Authorities are working on a plan, consulting housing experts on the mainland, more than 1,200 km away, as well as the central government. Options include prefabricated fibreglass shelters or giving islanders free bamboo, timber and tin sheets to rebuild.
The islands are home to some of the world's most primitive hunter-gatherer tribes and were one of the areas worst hit by the Dec. 26 tsunami, which killed more than 15,700 people in India and more than 157,000 in total from Asia to Africa.

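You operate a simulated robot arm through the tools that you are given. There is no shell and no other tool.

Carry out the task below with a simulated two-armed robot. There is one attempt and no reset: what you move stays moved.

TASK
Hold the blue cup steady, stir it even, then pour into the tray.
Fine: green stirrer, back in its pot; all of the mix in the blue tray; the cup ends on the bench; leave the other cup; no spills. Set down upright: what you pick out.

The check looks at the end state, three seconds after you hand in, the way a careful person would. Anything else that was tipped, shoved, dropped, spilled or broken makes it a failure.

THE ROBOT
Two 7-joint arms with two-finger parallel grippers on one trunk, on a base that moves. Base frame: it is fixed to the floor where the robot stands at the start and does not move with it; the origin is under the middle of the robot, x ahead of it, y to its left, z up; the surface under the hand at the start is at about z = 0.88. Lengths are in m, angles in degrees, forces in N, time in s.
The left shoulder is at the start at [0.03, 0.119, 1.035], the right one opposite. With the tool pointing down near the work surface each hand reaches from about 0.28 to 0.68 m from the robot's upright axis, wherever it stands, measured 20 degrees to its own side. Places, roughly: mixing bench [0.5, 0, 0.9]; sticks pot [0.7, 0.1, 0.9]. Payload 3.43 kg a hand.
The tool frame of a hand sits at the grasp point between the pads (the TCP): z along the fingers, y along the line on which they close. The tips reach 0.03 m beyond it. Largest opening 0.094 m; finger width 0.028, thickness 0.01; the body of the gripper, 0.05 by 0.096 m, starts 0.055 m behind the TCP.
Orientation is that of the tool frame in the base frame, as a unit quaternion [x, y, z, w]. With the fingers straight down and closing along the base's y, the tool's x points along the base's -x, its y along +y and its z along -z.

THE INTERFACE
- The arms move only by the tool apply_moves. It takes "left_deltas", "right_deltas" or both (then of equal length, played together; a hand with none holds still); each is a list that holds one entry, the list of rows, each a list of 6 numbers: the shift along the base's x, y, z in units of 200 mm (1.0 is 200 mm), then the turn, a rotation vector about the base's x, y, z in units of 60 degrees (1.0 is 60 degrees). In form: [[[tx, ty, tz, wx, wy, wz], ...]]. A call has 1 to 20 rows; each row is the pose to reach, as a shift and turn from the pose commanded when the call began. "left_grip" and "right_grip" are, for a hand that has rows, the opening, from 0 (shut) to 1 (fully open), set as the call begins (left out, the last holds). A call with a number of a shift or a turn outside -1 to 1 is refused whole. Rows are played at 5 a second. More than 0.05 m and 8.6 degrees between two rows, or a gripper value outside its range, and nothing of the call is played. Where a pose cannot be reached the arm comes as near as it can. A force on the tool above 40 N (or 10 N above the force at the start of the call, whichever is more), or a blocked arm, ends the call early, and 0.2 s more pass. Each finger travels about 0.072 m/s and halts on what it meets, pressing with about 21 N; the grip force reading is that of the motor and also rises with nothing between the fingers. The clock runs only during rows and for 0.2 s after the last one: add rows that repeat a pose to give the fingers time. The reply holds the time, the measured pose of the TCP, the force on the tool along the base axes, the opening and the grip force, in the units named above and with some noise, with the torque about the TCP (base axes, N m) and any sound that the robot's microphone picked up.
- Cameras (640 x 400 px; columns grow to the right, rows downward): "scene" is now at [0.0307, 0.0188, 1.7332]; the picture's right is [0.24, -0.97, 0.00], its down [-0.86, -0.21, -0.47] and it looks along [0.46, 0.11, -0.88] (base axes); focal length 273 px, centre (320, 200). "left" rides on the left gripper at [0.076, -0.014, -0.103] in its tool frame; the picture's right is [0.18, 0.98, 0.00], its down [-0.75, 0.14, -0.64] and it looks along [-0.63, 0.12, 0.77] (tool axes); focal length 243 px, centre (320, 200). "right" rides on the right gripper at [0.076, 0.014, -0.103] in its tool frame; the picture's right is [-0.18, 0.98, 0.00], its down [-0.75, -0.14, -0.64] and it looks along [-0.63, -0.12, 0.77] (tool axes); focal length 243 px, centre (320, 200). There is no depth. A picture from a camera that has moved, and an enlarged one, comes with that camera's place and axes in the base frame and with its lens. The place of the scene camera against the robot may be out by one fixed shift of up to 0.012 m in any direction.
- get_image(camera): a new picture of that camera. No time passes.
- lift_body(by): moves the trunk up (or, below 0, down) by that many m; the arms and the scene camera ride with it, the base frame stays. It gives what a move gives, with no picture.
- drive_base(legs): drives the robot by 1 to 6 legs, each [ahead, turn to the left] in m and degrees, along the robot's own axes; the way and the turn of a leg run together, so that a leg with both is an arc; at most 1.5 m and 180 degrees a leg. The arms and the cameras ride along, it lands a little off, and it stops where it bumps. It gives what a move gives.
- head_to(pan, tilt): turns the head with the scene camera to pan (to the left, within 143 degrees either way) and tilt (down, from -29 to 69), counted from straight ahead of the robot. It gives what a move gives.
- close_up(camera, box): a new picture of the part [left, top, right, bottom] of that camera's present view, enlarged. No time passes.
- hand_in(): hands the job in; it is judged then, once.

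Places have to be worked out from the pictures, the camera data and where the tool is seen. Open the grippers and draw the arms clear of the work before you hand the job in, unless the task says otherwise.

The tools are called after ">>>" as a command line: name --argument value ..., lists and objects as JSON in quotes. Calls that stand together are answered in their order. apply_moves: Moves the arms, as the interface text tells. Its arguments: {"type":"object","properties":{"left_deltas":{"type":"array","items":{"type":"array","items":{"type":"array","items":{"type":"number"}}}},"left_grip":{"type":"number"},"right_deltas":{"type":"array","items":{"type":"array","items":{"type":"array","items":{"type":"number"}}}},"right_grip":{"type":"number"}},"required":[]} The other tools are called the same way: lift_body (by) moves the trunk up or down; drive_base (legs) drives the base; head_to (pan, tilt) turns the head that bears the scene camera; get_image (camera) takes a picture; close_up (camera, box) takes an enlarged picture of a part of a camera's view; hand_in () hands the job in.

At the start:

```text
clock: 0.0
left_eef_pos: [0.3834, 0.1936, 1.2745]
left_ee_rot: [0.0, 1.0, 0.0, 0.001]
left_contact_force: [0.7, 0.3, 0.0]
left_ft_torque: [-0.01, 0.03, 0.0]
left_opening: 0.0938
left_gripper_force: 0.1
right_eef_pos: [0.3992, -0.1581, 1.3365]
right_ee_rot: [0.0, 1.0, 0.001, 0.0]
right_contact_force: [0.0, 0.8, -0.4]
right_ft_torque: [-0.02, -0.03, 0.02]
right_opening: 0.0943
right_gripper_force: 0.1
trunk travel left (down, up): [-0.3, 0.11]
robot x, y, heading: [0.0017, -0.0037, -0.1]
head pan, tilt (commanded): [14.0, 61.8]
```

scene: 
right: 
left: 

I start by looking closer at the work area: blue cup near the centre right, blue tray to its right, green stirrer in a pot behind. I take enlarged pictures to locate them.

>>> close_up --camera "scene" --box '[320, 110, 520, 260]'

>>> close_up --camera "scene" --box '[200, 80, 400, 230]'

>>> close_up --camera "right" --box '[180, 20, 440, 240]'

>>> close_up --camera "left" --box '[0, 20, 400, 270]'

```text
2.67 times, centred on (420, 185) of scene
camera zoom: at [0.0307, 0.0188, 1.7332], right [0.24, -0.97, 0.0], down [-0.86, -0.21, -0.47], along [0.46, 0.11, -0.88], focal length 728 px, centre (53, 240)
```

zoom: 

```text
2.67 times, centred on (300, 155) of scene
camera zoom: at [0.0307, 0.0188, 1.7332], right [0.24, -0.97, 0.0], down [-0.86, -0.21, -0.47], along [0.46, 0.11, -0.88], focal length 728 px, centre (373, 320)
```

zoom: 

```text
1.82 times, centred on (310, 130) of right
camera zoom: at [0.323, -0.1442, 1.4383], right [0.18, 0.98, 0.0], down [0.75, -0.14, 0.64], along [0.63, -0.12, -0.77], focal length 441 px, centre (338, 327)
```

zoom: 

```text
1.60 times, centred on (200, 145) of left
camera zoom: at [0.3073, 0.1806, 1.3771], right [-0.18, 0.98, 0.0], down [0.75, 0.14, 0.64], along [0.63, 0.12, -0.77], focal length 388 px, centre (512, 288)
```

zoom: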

As they try to cope with relief operations in the islands -- where access, even for aid workers, is highly restricted -- authorities here are still recovering bodies more than two weeks after the killer waves. Five southerly islands, with populations from 150 to 1,400, have been evacuated and authorities have yet to decide if they will be resettled or entire communities transplanted elsewhere. "It was mind-boggling to see the devastation that has taken place," navy chief Arun Prakash said after a tour of some of the worst-hit areas. "All human structures have been destroyed and vegetation has been swept clean from many islands." Almost no chance remained of finding those missing and feared dead more than two weeks after the tsunami, he said. "Knowing the sea as one does, once an object or a body is swept off, it is unlikely it will come back or be recovered."
Many of the almost 7,000 islanders dead or feared dead belong to the biggest and most advanced tribe, the 27,000-strong Nicobarese, most of whom now cram refugee camps in the capital, Port Blair, and elsewhere. They live on straw mats under plastic sheeting and salvaged little if anything, of their possessions. Such was the rush to escape, many have no proof of their identity or that they owned their homes and land.
Other survivors are anxious for compensation so that they can rebuild as quickly as possible, before the five-month monsoon sets in. "I can''t sleep, thinking where my family will stay. How long can we stay with friends?" asked a weary A.C. Ravi, a civil contractor, who lost his home on Little Andaman island, as he was shunted from government office to government office trying to find out how to file for compensation. He was told to wait.
Seems like just getting some shelter-building material there would do the trick. I imagine that there are many thousands of motivated workers just waiting to construct some shelters... that they can live in.
I have been wondering how they were going to throw up 600,000 houses real quick.